» Logs of tool calls and replies
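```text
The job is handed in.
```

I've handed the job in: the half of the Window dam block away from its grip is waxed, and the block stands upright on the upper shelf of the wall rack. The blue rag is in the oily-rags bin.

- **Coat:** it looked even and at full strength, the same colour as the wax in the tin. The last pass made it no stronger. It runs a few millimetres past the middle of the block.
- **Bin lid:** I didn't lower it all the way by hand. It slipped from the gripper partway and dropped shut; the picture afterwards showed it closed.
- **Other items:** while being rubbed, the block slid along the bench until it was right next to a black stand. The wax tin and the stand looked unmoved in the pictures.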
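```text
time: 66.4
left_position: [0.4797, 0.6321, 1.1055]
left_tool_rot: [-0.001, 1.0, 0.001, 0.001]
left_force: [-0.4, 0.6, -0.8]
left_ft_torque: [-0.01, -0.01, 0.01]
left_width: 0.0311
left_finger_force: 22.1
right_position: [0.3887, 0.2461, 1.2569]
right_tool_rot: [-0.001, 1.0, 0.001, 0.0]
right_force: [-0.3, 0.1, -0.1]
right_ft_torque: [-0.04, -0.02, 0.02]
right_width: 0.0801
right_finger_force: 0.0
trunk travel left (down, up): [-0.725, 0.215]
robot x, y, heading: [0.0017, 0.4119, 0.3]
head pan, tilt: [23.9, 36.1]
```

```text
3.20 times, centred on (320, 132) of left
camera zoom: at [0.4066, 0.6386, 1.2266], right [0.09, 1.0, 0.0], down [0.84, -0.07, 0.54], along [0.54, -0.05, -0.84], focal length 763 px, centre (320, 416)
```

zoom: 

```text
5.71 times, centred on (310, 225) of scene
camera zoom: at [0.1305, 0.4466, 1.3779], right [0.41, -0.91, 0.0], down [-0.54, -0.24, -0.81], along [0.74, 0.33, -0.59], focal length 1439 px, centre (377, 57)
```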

» DIRECTION
Look above for every line with the word "length" and copy it.

» EXERCISE ANSWER
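camera zoom: at [0.4066, 0.6386, 1.2266], right [0.09, 1.0, 0.0], down [0.84, -0.07, 0.54], along [0.54, -0.05, -0.84], focal length 763 px, centre (320, 416)
camera zoom: at [0.1305, 0.4466, 1.3779], right [0.41, -0.91, 0.0], down [-0.54, -0.24, -0.81], along [0.74, 0.33, -0.59], focal length 1439 px, centre (377, 57)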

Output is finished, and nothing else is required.